Anatolii Lamanov também foi acusado de inclinação partidária, na qual, insinuava-se, era membro de uma determinada organização política (Pukhov, p. 77). Neste caso, porém, a filiação política de Lamanov com os maximalistas não é de forma alguma secreta, sendo anunciada claramente em sua carta de desfiliação do PCR (b.), publicada na terceira edição do Izvestiia do Com. Prov. Rev. (Pravda, pp. 59-60). De qualquer maneira, uma possível conexão secundária com os SRs não significava que as declarações de Petrichenko não devam ser primeiro consideradas e analisadas através das lentes de seu papel indiscutível na liderança do movimento de Kronstadt, de sua qualidade de marinheiro eleito, bem como de sua convivência no meio democrático de Kronstadt. Por causa disso, os trabalhadores e marinheiros de Kronstadt, Lamanov e seu Grupo Sem Partido/Maximalistas e Petrichenko podem ser considerados principalmente partes de uma unidade política e filosófica na maioria dos casos. No entanto, Petrichenko e o Comitê Provisório Revolucionário também devem ser discutidos separadamente, de modo a lançar luz no seu possível papel como apoiador de um ou outro ramo não maximalista do Partido Socialista Revolucionário.
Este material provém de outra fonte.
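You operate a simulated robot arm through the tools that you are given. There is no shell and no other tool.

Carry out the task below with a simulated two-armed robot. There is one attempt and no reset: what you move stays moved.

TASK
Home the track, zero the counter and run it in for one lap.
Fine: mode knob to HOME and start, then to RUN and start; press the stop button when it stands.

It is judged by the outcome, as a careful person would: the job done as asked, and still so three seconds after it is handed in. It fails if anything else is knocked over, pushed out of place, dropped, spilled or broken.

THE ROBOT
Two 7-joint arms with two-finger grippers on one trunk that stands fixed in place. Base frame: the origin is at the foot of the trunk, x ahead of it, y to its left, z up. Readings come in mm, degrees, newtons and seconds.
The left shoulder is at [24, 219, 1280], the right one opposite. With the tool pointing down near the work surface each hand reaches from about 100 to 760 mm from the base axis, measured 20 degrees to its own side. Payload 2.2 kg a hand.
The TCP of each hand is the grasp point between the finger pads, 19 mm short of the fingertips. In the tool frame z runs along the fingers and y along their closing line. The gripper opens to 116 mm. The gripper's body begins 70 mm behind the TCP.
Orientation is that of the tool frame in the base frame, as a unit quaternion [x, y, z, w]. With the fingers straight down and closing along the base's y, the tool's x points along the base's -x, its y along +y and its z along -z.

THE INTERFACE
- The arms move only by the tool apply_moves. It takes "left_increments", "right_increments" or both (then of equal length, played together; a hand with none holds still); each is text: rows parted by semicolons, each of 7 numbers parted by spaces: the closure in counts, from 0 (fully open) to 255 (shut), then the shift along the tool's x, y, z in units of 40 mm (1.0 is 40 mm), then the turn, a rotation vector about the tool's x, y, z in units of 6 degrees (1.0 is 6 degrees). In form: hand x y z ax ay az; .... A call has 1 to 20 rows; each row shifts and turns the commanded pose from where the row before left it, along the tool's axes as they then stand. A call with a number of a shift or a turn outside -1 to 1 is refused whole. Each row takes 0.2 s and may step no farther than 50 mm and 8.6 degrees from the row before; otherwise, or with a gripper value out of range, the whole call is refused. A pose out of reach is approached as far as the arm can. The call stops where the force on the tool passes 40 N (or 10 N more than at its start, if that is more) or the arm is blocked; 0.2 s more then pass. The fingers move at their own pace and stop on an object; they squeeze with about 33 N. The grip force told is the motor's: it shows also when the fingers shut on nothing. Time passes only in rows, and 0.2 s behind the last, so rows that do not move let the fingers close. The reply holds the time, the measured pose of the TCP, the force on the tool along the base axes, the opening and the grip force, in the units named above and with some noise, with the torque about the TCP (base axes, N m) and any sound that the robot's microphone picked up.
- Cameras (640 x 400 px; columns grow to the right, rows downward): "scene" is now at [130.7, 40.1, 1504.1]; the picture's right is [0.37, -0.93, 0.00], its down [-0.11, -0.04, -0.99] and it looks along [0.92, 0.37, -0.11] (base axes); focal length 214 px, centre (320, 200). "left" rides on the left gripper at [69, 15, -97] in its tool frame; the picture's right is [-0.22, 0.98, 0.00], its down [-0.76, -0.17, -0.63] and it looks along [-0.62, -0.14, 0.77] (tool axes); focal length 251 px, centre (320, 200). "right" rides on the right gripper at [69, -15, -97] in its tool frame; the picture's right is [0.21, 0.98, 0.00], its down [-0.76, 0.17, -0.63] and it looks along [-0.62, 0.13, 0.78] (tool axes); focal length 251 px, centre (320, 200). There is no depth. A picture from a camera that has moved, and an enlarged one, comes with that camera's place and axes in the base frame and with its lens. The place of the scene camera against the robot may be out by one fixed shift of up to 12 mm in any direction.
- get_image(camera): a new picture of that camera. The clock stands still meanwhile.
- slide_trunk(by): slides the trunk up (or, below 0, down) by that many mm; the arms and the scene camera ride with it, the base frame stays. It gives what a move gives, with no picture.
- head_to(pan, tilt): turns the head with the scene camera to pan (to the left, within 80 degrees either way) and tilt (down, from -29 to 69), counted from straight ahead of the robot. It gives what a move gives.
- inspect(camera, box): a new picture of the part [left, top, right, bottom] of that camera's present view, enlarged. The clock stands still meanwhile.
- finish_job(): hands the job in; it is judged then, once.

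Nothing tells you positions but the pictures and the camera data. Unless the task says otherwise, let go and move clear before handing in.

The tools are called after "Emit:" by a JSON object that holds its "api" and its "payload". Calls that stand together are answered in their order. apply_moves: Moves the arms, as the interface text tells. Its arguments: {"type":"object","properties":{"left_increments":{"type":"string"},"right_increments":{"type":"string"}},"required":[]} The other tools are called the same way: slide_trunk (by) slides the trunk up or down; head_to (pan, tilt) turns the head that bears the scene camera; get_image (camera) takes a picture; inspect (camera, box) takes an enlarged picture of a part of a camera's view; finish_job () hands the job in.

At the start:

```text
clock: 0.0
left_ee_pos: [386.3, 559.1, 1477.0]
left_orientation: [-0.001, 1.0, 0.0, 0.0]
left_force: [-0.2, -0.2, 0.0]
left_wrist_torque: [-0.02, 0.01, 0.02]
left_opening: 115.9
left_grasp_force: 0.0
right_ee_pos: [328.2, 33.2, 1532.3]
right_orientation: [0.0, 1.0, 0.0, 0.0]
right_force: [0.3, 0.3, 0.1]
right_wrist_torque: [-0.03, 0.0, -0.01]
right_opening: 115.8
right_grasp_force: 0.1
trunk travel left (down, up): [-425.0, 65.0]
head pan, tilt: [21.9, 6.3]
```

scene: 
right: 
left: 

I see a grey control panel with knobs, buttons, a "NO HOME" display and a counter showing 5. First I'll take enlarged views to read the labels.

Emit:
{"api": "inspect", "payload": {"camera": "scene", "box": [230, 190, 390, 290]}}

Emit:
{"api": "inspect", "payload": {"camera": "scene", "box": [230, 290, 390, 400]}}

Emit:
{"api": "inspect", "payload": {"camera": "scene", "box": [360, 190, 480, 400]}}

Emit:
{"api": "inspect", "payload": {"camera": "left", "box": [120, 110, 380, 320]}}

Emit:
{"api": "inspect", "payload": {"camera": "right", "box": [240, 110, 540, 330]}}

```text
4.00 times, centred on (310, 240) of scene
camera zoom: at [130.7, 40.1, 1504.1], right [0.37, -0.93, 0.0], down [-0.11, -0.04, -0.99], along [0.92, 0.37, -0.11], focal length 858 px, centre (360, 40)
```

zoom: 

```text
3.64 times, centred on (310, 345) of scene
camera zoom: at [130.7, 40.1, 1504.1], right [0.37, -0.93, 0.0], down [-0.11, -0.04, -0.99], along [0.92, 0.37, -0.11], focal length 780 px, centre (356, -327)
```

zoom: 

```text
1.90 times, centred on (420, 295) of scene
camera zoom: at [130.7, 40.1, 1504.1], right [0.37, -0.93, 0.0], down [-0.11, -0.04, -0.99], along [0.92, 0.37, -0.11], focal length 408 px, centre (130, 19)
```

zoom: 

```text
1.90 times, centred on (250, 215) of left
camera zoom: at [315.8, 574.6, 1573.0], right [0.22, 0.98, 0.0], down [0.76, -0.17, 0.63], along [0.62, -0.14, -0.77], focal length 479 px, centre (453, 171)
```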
Volia Rossii, editora do Pravda, é ela a própria uma publicação braço direito do Partido SR. Ao contrário de todos os outros livros publicados pelo jornal e vendidos por meio de seus anúncios, o Pravda não tem assinatura. O autor ou autores nunca são indicados, nem no próprio livro nem nas páginas do Volia Rossii. Assim, os artigos podem ser entendidos, tais como os editoriais não assinados da primeira página, em consonância com a linha editorial das principais figuras do jornal.

O que o Volia Rossii expressa em seu cabeçalho é na verdade a opinião “de V. M. Zenzinov, V. I. Lebedev e O. S. Minor”. O crítico literário Marc Slonim, então secretário editorial do jornal, descreve essas três figuras como os editores e observa que A. F. Kerensky também esteve estreitamente envolvido com o jornal (Slonim, p. 291).

Uma discussão histórica destas figuras fornece as respostas para as duas questões colocadas acima: quais eram suas visões de socialismo e que papel na revolução sobrava para os grupos não socialistas. Aparentemente, o membro mais antigo e menos conhecido do grupo editorial era Osip Solomonovich Minor. Estudante da Universidade de Moscou, Minor foi atraído para o círculo revolucionário liderado por V. l. Rosenberg, em 1883, época do assassinato do Coronel Sudeikin. Sudeikin era o chefe de polícia de Kiev e um inimigo ferrenho dos terroristas da Vontade do Povo (Minor, p. 9; Nicoll, 1980b, p. 170). Enquanto o grupo de Rosenberg se autodenominava parte da Vontade do Povo, o assassinato de Sudeikin representava os últimos estertores da organização original fundada em 1879, e presumivelmente foi uma das várias tentativas para dar nova vida a essa divisão moribunda do movimento populista (ver Tvardovskaya, p. 255).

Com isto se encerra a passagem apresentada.